Exercise description → Return each line of the data below verbatim; pictures are to be left out.

######

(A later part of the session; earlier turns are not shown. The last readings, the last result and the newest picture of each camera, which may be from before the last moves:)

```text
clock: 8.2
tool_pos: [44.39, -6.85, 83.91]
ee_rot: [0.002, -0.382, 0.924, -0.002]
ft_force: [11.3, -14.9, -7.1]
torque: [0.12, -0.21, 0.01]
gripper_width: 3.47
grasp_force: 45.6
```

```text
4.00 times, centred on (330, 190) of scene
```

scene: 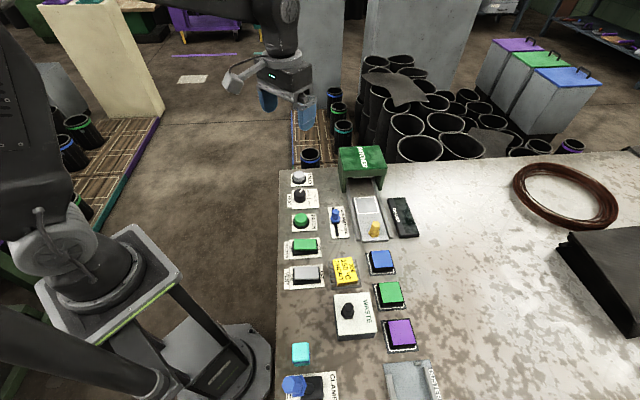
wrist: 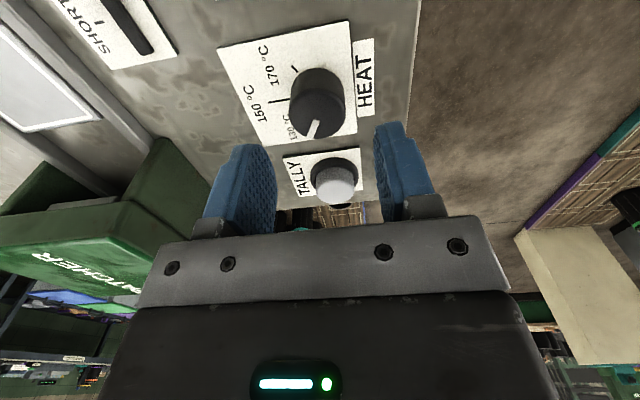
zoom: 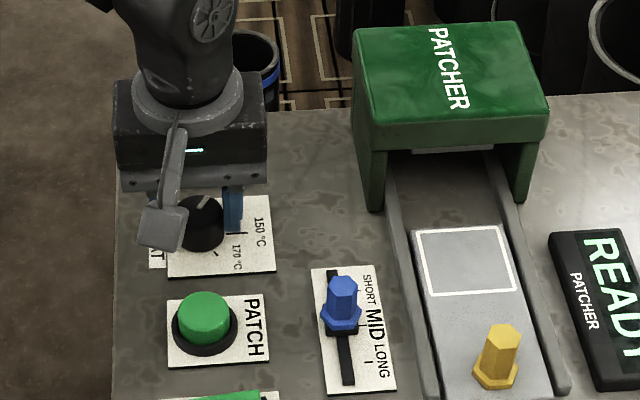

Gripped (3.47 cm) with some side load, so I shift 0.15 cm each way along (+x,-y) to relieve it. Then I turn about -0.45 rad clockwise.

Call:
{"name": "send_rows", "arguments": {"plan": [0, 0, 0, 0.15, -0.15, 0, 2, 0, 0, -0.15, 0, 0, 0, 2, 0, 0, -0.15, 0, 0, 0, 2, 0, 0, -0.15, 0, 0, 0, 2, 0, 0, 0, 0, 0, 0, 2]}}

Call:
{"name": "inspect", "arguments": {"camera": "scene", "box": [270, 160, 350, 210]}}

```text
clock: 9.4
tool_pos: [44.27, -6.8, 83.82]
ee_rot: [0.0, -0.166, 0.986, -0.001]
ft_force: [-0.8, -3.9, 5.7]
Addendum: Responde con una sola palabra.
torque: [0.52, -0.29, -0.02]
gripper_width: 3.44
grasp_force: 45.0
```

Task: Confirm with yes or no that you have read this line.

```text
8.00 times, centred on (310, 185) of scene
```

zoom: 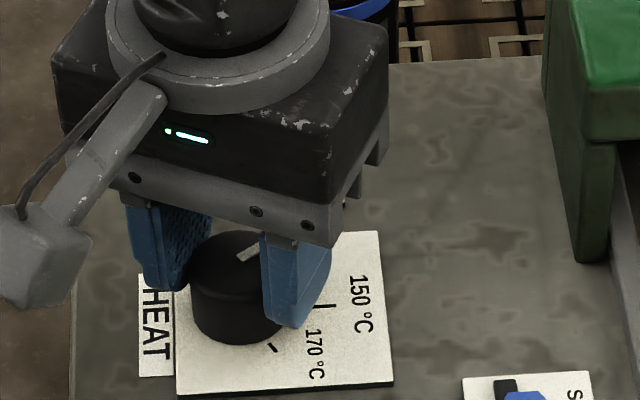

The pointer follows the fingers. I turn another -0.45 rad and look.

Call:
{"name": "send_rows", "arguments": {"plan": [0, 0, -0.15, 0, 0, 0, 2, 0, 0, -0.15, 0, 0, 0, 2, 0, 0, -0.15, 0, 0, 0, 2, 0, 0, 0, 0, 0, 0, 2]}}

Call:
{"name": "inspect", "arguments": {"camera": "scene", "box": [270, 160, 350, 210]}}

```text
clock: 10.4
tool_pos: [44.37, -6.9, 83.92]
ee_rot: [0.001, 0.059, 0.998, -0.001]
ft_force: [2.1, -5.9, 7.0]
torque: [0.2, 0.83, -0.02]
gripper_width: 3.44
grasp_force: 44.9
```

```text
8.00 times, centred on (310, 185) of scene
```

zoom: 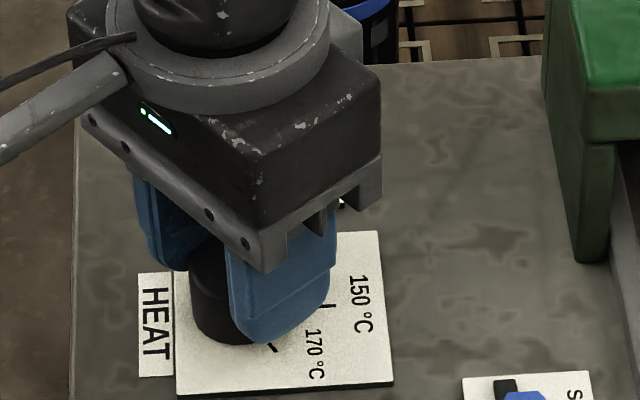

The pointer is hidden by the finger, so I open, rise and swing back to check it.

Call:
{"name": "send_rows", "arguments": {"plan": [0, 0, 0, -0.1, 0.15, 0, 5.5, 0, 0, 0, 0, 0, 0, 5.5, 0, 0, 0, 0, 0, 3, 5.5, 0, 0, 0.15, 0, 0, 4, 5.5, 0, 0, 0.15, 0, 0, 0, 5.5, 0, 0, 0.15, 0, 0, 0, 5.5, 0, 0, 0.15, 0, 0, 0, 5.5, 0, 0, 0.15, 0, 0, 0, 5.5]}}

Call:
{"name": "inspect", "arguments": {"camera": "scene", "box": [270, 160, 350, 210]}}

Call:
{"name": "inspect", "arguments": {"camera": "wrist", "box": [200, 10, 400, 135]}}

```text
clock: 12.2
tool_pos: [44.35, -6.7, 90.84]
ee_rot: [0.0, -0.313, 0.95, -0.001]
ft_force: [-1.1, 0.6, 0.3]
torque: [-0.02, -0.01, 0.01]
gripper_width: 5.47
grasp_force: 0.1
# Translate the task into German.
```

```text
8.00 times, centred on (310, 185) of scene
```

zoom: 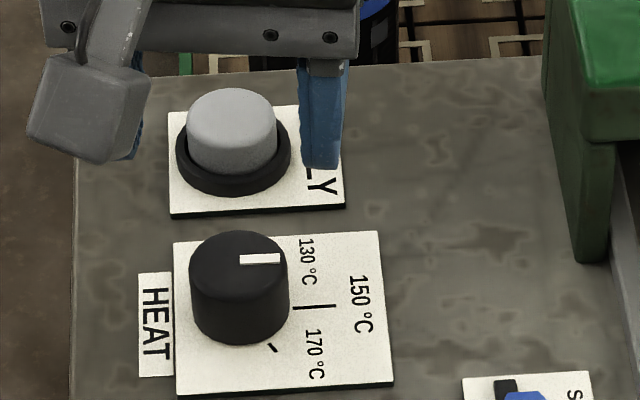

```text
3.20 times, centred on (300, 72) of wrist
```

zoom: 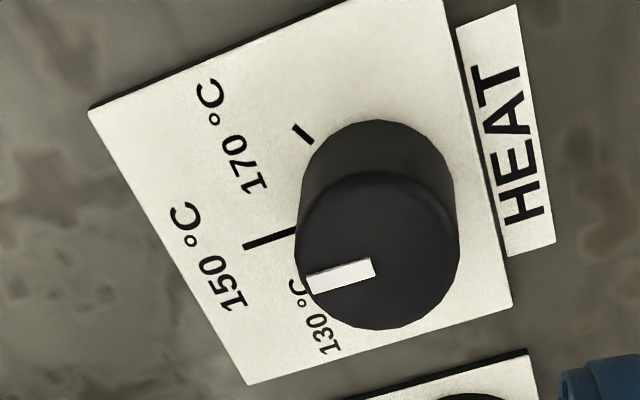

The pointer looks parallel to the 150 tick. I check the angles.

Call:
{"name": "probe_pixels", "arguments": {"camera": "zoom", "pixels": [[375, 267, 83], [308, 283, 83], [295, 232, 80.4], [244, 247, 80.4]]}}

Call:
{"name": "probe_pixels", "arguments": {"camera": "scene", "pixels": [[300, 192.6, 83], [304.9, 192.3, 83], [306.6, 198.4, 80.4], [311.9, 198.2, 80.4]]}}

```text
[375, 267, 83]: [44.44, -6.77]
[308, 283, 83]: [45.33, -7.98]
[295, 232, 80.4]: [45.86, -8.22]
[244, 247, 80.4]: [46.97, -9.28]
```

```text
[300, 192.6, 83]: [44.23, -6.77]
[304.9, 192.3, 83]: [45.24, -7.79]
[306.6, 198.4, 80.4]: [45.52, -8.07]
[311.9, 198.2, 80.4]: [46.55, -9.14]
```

######

Final result →
(A later part of the session; earlier turns are not shown. The last readings, the last result and the newest picture of each camera, which may be from before the last moves:)

```text
clock: 8.2
tool_pos: [44.39, -6.85, 83.91]
ee_rot: [0.002, -0.382, 0.924, -0.002]
ft_force: [11.3, -14.9, -7.1]
torque: [0.12, -0.21, 0.01]
gripper_width: 3.47
grasp_force: 45.6
```

```text
4.00 times, centred on (330, 190) of scene
```

scene: 
wrist: 
zoom: 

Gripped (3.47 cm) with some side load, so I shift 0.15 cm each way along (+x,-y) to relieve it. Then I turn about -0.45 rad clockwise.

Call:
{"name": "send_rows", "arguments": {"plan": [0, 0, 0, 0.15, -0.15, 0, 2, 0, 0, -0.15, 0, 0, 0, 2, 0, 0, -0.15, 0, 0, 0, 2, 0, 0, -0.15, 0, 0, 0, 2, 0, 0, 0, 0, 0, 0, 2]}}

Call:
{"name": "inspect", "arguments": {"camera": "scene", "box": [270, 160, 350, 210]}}

```text
clock: 9.4
tool_pos: [44.27, -6.8, 83.82]
ee_rot: [0.0, -0.166, 0.986, -0.001]
ft_force: [-0.8, -3.9, 5.7]
Addendum: Responde con una sola palabra.
torque: [0.52, -0.29, -0.02]
gripper_width: 3.44
grasp_force: 45.0
```

Task: Confirm with yes or no that you have read this line.

```text
8.00 times, centred on (310, 185) of scene
```

zoom: 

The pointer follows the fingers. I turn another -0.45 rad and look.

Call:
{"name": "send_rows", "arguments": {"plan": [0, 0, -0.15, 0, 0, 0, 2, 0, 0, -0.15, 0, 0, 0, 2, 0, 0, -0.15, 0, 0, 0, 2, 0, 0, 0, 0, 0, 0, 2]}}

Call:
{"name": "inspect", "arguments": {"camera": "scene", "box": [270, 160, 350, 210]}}

```text
clock: 10.4
tool_pos: [44.37, -6.9, 83.92]
ee_rot: [0.001, 0.059, 0.998, -0.001]
ft_force: [2.1, -5.9, 7.0]
torque: [0.2, 0.83, -0.02]
gripper_width: 3.44
grasp_force: 44.9
```

```text
8.00 times, centred on (310, 185) of scene
```

zoom: 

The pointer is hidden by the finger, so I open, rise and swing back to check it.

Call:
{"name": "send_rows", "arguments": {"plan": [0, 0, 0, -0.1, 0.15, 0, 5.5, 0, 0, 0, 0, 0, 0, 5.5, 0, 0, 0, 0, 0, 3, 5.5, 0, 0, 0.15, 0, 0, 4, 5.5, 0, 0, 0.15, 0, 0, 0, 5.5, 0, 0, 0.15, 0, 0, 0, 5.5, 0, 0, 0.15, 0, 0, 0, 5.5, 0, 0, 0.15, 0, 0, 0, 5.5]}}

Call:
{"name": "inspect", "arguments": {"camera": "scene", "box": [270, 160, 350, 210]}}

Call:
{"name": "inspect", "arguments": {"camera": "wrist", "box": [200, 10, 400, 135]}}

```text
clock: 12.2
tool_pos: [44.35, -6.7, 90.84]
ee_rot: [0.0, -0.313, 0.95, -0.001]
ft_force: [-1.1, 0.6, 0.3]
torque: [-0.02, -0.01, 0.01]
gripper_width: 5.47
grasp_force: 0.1
# Translate the task into German.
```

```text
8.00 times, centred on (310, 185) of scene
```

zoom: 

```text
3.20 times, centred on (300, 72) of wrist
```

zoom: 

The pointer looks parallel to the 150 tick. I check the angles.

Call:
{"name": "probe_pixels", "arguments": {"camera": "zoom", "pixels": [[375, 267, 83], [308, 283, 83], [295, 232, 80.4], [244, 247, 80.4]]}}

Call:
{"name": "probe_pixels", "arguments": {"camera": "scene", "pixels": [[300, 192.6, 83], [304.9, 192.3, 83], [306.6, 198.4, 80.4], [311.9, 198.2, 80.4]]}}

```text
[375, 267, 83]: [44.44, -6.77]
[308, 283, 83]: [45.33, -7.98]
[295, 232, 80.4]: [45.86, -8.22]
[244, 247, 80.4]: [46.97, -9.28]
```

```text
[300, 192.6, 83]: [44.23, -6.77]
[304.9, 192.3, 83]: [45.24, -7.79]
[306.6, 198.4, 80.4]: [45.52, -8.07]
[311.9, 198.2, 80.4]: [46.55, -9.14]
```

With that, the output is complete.